Wang is the son-in-law of Yao Yilin, former vice premier of China, and a protege of revered Chinese economist Zhu Rongji. Wang's quick rise in the central government is thought to come from his deep understanding in how to deal with financial crises and his academic research background. Starting at the end of the 1970s, Wang was part of a group of young policy advisers known as the "Four Gentlemen", who were consultants to the central government on economic reform issues. As a history expert, Wang was able to provide social context to the policy papers being produced. He is now China's liaison to Treasury Secretary Timothy Geithner for the U.S.-China Strategic & Economic Dialogue.

Xi Jinping

Xi Jinping, 56

Xi currently serves as China's vice president and is considered to be the most likely to succeed Hu Jintao as president in 2012. The Beijing-born Xi, son of Xi Zhongxun, a founder of the Chinese Communist Party, studied chemical engineering in college. He served as a government official in four different provinces before being appointed Communist Party chief in Shanghai in 2007 and vice president of China in 2008.

Xi is among the most low-profile of the emerging leaders, and before he was elevated to the central government, his wife, folk singer Peng Liyuan, was more well-known than he. In February 2009, Xi, on a trip in Latin America, made some hardline remarks that gave hints to his personality. He defended China's efforts in fighting the global financial crisis and said that "there are a few foreigners, with full bellies, who have nothing better to do than try to point fingers at our country." While some Chinese nationalists were quick to praise him on the country's vast network of Internet bulletin boards, others criticized his less-than-diplomatic choice of words.

The Tuanpai

Li Keqiang

Li Keqiang, 54

Li is a vice premier in charge of development and macroeconomic management and is being groomed to be the next premier, succeeding Wen Jiabao. After earning a law degree and his doctorate in economics, Li began his political career through the Communist Youth League, where he worked closely with Hu Jintao and other then-up-and-coming officials. In 1998, at the age of 43, he was appointed acting governor of Henan province -- the youngest ever to receive the post. Li caught the attention of China's senior officials as he transformed the poor inland province into a magnet for investment.

Li Yuanchao

Li Yuanchao, 59

As the head of the Communist Party's organization department, which is in charge of appointments around the country, Li is of the most powerful politicians in China. His father was a local official, and during the Cultural Revolution, Li's family was persecuted, as were others who supported reforms at that time.
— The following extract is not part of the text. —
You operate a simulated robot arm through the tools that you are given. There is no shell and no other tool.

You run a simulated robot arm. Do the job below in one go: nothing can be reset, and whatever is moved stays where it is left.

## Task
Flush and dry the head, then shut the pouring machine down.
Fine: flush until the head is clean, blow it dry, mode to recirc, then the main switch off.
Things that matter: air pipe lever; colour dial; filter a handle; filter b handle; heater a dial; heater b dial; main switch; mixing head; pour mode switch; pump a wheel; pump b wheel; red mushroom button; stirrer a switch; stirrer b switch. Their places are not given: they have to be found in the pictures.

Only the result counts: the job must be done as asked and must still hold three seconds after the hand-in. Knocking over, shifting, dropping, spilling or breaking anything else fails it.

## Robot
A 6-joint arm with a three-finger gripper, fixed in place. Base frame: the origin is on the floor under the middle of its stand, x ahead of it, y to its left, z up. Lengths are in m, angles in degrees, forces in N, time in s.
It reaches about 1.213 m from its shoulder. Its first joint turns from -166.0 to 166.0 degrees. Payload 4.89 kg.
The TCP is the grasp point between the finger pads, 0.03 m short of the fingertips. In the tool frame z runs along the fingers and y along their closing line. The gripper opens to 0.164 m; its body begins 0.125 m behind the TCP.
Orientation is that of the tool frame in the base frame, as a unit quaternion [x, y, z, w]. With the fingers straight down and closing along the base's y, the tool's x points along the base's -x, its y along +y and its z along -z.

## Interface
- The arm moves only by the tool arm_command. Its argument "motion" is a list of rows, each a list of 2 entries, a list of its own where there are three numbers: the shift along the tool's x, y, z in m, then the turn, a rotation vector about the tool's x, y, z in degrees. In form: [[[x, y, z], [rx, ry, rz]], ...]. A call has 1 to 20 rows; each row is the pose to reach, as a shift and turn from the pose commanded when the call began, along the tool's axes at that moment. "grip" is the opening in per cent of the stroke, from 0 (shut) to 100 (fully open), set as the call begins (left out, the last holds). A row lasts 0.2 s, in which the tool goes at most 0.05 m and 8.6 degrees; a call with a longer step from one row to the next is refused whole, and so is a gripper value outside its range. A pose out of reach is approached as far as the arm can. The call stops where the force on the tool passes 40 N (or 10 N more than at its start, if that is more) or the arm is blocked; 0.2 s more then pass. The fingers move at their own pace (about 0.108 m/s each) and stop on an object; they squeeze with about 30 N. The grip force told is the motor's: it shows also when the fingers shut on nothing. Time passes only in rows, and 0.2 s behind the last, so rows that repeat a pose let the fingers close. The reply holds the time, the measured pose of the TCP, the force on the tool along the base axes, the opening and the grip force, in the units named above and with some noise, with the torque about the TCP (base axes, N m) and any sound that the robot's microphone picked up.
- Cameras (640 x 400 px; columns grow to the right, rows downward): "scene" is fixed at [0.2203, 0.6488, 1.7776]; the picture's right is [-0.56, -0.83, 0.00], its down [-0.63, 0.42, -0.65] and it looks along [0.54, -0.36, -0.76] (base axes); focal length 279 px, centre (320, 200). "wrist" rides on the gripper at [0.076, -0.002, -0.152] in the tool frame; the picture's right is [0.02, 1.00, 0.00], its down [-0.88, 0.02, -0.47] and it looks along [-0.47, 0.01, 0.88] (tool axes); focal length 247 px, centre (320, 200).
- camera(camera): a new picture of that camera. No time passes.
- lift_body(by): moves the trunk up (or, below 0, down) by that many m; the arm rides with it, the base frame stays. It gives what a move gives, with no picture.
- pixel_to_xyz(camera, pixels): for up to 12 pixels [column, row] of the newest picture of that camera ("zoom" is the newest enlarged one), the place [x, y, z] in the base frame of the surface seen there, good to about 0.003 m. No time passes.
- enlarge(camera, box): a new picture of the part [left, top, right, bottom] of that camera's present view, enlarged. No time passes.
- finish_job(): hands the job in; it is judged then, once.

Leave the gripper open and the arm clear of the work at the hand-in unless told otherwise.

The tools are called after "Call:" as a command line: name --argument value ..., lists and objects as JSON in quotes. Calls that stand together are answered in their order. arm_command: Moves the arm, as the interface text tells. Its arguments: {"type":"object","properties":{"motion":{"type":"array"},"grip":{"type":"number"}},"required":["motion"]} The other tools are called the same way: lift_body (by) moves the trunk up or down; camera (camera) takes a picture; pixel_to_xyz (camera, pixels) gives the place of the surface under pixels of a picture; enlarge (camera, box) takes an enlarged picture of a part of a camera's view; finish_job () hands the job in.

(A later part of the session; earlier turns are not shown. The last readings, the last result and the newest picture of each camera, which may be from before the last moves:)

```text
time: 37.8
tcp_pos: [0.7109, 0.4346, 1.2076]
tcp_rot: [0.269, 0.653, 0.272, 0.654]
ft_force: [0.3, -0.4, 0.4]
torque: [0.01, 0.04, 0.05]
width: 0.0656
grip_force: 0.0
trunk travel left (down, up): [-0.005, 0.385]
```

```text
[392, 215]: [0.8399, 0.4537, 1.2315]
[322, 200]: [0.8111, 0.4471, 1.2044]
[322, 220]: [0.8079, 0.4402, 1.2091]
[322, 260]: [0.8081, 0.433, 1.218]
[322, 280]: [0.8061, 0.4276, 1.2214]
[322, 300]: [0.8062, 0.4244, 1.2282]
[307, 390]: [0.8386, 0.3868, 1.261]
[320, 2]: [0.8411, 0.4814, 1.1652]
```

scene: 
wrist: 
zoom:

Li, a mathematician with a doctorate in law, worked at the Chinese Communist Youth League from 1983 through 1990. He has served in only one provincial post: in his home province of Jiangsu, which borders Shanghai. In Jiangsu, he is credited with being one of the first to turn the philosophical goal of a "harmonious society," as outlined by the central government, into policy by evaluating local officials not only by economic achievements, but also social and environmental measures. A close ally of Hu Jintao, Li has been pushing for some democratic-style reforms that increase public accountability for local officials.

Wang Yang

Wang Yang, 54

Wang, a native of the inland province of Anhui, had a varied career before entering politics. Wang worked as a food processing factory supervisor, was appointed to be the deputy head of the powerful National Development and Planning Agency, was deputy secretary general of the State Council, and was the party secretary in the southwestern city of Chongqing. Now, he is the party secretary of Guangdong province, the wealthiest in China and home to the bulk of its manufacturing companies. In 2008, Wang sought to transform Guangdong from the world's factory floor to an innovation center, and he began enforcing new labor laws and environmental standards that led to the closure of a large swath of factories. His plan -- nicknamed the "Empty the Cage for the New Birds" -- was a victim of bad timing. The job losses from his campaign, combined with job losses from the economic downturn, have led to large incidents of urban unrest over the past few months.

Wang is considered one of the most innovative of the group of new leaders, but his efforts have not been met with enthusiasm from the central government. Last year, as the global financial crisis began to hit China, Wang said that he felt small-to-medium companies should eventually be eliminated, while Premier Wen Jiabao said he felt it was important to protect them. Earlier this year, he sought to reinstate a weeklong national holiday in May for residents of Guangdong, but was rebuffed by central government authorities who said that provinces did not hold that kind of power.